### SHORT EXERCISE
Report how many lines contain the word "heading", with no other text.

──────── MATERIAL PROVIDED ────────

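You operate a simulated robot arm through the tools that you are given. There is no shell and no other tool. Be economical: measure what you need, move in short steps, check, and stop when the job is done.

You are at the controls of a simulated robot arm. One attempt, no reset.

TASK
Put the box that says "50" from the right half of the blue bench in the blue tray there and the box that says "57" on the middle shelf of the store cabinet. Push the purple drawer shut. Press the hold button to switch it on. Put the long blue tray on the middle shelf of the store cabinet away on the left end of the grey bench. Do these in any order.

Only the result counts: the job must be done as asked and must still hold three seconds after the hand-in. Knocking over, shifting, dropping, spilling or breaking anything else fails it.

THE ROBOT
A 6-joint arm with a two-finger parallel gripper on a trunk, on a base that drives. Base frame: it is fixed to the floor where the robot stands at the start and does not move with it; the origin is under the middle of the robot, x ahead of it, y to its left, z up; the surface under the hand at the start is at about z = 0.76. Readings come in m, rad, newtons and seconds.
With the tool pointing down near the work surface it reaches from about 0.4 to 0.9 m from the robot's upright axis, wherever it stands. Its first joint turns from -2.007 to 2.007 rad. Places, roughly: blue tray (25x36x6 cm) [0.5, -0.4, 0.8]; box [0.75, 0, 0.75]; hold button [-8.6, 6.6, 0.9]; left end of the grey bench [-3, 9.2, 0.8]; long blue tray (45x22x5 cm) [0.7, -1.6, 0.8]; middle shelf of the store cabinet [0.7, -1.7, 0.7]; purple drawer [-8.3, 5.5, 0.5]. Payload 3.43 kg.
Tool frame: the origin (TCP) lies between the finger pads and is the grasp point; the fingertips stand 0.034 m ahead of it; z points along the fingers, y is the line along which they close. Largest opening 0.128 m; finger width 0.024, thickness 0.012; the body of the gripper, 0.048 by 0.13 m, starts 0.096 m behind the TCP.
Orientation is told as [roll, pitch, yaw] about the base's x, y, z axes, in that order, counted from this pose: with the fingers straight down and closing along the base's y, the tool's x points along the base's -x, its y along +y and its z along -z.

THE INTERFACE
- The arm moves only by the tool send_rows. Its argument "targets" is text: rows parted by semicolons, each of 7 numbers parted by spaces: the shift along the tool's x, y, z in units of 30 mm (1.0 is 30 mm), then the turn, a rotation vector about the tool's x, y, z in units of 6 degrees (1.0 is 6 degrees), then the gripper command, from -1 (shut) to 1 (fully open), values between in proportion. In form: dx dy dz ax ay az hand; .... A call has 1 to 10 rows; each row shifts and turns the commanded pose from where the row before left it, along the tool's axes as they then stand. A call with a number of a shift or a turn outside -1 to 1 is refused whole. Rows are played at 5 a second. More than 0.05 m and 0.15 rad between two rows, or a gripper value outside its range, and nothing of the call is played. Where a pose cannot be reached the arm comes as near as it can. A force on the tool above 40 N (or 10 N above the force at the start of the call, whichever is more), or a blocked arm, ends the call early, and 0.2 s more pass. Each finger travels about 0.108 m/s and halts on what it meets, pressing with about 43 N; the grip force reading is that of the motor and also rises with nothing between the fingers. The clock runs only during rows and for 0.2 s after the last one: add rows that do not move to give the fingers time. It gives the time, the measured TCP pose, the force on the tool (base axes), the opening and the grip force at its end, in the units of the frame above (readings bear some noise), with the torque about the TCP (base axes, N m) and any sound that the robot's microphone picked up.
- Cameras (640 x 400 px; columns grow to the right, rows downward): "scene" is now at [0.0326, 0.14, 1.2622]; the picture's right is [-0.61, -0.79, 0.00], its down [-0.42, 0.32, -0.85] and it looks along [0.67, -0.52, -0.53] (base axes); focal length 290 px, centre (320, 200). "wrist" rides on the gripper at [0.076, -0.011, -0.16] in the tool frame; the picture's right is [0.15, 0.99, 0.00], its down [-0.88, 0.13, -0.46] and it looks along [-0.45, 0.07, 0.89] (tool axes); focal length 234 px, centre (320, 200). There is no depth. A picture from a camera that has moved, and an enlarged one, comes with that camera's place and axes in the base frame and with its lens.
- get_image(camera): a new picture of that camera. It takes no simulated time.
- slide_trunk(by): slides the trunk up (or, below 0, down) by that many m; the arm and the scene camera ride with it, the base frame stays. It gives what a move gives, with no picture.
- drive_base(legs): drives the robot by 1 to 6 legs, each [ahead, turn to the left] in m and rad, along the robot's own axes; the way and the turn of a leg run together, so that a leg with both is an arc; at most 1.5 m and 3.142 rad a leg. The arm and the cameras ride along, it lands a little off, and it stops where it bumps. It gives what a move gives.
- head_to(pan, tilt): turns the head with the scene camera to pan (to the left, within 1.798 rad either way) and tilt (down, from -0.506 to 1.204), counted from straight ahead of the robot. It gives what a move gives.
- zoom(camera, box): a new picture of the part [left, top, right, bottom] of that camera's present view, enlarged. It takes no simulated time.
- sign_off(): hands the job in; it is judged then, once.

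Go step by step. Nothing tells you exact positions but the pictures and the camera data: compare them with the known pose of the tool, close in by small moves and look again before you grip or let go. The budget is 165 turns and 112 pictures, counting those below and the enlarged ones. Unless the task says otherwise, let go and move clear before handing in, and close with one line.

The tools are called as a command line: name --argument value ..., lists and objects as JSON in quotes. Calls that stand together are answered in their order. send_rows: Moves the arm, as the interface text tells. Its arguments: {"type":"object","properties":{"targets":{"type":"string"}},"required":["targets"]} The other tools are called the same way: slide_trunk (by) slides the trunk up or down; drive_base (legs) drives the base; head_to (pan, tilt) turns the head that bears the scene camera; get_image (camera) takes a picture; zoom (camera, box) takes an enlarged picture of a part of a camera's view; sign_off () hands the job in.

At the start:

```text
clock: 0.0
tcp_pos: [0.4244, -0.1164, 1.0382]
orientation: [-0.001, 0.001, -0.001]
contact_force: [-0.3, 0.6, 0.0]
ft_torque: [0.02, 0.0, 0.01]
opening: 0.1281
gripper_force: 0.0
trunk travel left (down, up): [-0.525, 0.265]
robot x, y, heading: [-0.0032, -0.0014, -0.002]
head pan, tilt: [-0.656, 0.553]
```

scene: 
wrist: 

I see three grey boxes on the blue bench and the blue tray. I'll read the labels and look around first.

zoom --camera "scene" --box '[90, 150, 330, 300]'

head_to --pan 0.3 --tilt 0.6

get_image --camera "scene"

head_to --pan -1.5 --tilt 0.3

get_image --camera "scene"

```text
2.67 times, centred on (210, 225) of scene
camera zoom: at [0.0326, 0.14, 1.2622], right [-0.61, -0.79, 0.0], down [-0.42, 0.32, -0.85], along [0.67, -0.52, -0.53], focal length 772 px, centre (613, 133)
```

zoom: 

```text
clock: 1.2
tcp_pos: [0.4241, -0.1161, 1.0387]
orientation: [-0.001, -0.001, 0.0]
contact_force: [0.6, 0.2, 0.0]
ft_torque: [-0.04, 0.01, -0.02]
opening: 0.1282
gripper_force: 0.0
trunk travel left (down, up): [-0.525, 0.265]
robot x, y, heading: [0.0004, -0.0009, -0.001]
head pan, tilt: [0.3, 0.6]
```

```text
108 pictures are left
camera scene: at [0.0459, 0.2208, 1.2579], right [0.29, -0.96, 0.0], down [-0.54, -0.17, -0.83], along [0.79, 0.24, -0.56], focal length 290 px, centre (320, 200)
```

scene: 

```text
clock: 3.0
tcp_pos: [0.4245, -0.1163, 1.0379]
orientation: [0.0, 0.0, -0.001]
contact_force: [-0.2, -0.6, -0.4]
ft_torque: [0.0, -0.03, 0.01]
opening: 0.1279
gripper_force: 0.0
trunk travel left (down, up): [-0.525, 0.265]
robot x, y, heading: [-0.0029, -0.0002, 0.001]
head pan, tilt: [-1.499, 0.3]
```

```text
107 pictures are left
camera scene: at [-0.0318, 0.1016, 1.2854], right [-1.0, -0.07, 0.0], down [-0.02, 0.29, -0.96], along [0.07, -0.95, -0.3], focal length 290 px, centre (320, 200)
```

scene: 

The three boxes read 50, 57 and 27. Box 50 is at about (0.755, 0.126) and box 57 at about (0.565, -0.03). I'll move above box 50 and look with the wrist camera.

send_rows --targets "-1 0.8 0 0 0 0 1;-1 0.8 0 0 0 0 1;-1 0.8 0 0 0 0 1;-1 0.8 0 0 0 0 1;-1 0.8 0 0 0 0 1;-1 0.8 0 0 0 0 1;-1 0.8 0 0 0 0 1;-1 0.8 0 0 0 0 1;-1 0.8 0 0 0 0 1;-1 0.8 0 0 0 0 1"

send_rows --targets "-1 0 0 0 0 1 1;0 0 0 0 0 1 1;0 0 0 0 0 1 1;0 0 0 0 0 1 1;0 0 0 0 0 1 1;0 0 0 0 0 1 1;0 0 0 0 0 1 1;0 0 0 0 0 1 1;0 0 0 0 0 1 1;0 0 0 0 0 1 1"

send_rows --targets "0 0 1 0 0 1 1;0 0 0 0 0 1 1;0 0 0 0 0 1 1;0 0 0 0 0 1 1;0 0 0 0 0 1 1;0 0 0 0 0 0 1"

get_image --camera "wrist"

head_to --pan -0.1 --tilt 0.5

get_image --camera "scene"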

────────

### THE REPLY
3